Indian Government Bonds Rise as States Reduce Weekly Debt Auction Supply
Indian government bonds gained Monday morning as states reduced their weekly debt auction supply to ₹268.15 billion from the previously scheduled ₹362 billion. The benchmark 10-year bond yield improved to 6.6263% from Friday's close of 6.6401%, while overnight index swap rates also declined. Despite this positive development, market participants remain cautious about the record ₹8 trillion borrowing planned by central and state governments for the fiscal year's final quarter.

*this image is generated using AI for illustrative purposes only.
Indian government bonds experienced gains early Monday as market participants welcomed a substantial reduction in state debt supply for the upcoming weekly auction. The positive sentiment emerged as states significantly cut their borrowing plans, offering relief from mounting supply concerns that have weighed on the market.
Bond Yield Performance
The benchmark 10-year bond showed notable improvement in early trading. Market data as of 10:07 a.m. IST revealed the following performance:
| Bond Details: | Current Level |
|---|---|
| 10-year 6.48% 2035 yield: | 6.6263% |
| Previous close (Friday): | 6.6401% |
| Yield change: | Lower |
Bond yields move inversely to prices, indicating that the lower yield reflects rising bond prices and improved market sentiment.
State Debt Auction Supply Reduction
The week's state development loan auction presents a significantly different supply scenario than originally anticipated.
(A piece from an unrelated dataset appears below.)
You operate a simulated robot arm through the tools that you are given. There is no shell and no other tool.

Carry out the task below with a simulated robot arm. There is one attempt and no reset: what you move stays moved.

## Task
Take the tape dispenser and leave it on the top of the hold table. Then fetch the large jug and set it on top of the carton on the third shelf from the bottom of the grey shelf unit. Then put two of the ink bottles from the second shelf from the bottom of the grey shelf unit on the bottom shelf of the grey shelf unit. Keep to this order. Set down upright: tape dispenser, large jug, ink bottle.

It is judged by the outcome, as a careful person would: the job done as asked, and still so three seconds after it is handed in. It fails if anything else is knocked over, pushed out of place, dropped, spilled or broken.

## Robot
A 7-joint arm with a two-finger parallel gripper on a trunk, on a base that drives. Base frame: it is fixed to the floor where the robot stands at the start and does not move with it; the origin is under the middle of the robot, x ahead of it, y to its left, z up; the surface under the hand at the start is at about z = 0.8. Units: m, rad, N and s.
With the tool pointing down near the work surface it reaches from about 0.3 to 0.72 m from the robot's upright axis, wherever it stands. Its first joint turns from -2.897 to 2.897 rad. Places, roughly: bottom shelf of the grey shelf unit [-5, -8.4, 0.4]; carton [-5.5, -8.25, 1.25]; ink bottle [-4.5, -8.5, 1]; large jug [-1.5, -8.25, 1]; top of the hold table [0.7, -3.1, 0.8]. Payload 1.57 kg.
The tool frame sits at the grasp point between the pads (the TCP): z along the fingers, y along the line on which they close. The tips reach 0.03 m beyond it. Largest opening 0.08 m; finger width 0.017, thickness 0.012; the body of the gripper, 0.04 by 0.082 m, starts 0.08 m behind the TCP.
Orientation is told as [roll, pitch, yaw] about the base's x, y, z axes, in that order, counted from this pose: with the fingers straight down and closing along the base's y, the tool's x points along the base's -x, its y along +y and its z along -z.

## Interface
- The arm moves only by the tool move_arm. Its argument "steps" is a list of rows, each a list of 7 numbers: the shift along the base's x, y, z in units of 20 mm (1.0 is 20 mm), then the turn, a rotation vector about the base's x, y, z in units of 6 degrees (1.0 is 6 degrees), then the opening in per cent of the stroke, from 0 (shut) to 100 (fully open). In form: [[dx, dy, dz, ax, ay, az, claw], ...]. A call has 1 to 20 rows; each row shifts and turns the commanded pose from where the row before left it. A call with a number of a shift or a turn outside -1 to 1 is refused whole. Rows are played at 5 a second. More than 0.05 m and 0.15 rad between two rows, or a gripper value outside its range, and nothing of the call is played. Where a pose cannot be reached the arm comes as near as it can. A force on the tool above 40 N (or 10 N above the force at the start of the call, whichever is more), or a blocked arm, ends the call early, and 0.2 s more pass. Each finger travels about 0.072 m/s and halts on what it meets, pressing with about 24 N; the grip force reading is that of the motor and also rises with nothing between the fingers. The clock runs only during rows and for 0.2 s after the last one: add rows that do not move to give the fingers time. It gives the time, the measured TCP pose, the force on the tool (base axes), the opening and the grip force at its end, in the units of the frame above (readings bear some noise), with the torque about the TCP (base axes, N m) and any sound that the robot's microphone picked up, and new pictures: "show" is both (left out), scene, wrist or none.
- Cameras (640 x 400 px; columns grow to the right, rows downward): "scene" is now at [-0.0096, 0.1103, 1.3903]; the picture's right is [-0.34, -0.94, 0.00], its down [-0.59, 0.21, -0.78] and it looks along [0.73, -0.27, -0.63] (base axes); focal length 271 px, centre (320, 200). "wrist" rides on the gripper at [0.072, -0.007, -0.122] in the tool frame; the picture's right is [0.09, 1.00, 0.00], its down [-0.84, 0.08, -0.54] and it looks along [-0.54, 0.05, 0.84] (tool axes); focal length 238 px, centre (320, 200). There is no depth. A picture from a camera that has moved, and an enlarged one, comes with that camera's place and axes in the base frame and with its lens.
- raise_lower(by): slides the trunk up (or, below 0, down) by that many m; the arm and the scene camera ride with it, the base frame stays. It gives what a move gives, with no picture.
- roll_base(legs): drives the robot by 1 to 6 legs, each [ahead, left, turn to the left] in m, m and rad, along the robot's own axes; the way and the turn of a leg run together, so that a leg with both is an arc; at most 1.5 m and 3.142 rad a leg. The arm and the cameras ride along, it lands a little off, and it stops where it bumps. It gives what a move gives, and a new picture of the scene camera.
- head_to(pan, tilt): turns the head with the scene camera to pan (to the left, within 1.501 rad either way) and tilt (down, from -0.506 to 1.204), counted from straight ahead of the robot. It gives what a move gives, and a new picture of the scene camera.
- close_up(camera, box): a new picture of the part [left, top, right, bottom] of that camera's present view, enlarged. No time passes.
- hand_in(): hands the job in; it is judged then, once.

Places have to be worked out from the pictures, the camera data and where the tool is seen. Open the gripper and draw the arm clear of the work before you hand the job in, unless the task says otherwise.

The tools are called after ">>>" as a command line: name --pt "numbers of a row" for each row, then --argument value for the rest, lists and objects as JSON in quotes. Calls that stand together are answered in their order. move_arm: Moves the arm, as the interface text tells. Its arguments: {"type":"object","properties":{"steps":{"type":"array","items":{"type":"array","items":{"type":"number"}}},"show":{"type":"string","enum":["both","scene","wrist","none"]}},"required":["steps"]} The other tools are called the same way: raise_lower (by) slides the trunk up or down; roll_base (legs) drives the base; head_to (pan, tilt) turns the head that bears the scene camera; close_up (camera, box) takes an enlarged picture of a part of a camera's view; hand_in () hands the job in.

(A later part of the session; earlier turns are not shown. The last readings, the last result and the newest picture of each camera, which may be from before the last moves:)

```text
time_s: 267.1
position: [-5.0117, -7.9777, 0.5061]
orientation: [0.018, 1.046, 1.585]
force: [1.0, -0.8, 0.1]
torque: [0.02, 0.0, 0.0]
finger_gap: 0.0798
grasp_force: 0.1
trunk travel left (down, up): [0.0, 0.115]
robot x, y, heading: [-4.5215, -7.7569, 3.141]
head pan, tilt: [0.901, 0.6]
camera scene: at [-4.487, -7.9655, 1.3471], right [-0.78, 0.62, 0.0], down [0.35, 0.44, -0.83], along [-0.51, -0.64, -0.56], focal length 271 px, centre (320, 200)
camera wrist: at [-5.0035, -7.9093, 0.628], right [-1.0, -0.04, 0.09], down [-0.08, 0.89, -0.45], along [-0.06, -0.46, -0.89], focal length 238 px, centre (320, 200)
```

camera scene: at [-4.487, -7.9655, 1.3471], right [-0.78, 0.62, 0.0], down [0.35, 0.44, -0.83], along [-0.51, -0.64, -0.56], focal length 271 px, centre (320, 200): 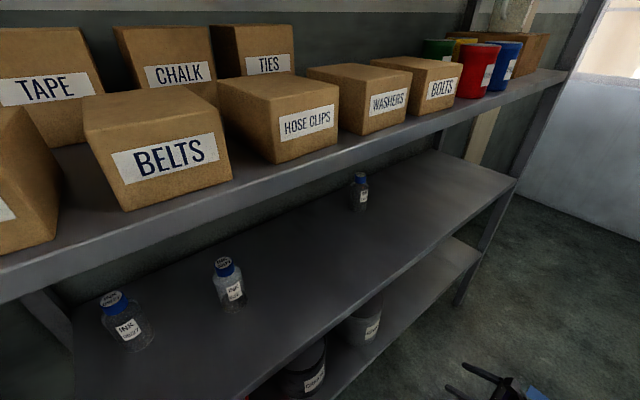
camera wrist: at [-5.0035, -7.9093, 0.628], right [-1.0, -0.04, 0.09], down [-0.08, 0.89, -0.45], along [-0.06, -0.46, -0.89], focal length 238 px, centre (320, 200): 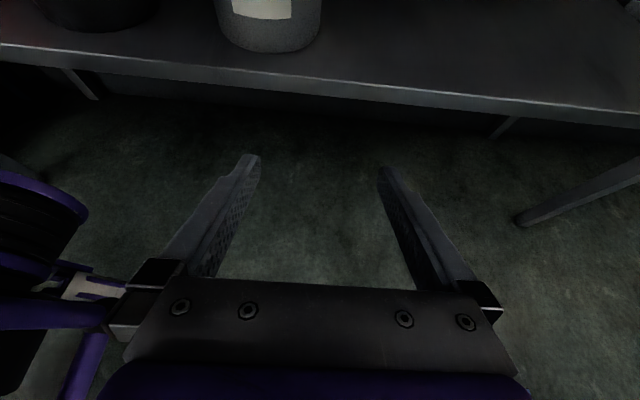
The revised borrowing plans show a substantial decrease in the amount states intend to raise:
| Auction Parameter: | Amount |
|---|---|
| Revised supply (Tuesday): | ₹268.15 billion |
| Previously scheduled: | ₹362 billion |
| USD equivalent: | $2.97 billion |
| Supply reduction: | ₹93.85 billion |
This reduction provides near-term relief on supply pressures that have concerned market participants in recent sessions.
Market Context and Challenges
Despite Monday's positive movement, the bond market faces ongoing challenges from heavy borrowing requirements. A primary dealer noted that while the "lower-than-expected SDL (state development loan) supply at this week's auction has lifted sentiment," it may still not be sufficient to pull the 10-year yield below the 6.60% level.
The benchmark 10-year yield has drifted higher by approximately 5 basis points since the start of the year. This upward movement reflects investor concerns about demand for the substantial supply expected in the final quarter of the fiscal year, with central and state governments planning to raise a record ₹8 trillion through bond sales.
Central Bank Liquidity Measures
The Reserve Bank of India has implemented significant liquidity support measures to address market conditions:
| RBI Action: | Details |
|---|---|
| Bond purchases since December: | ₹2 trillion |
| Planned bond purchases: | ₹500 billion (later Monday) |
| Foreign-exchange swap: | $10 billion (Tuesday) |
| Banking system cash surplus: | Near neutral levels |
Despite these consistent liquidity injections, traders remain cautious as the banking system's cash surplus hovers near neutral levels.
Overnight Index Swap Rates
India's longer-duration overnight index swap rates declined Monday, following the trend in US Treasury and Indian government bond yields:
| OIS Rate: | Current Level | Change |
|---|---|---|
| One-year: | 5.49% | Flat |
| Two-year: | 5.57% | Down ~2 bps |
| Five-year: | 5.94% | Down 1.25 bps |
The decline in these rates reflects the broader improvement in market sentiment following the supply reduction announcement. Traders also remain watchful of international developments, including the ongoing tensions between the US Federal Reserve and President Trump, which may contribute to market uncertainty.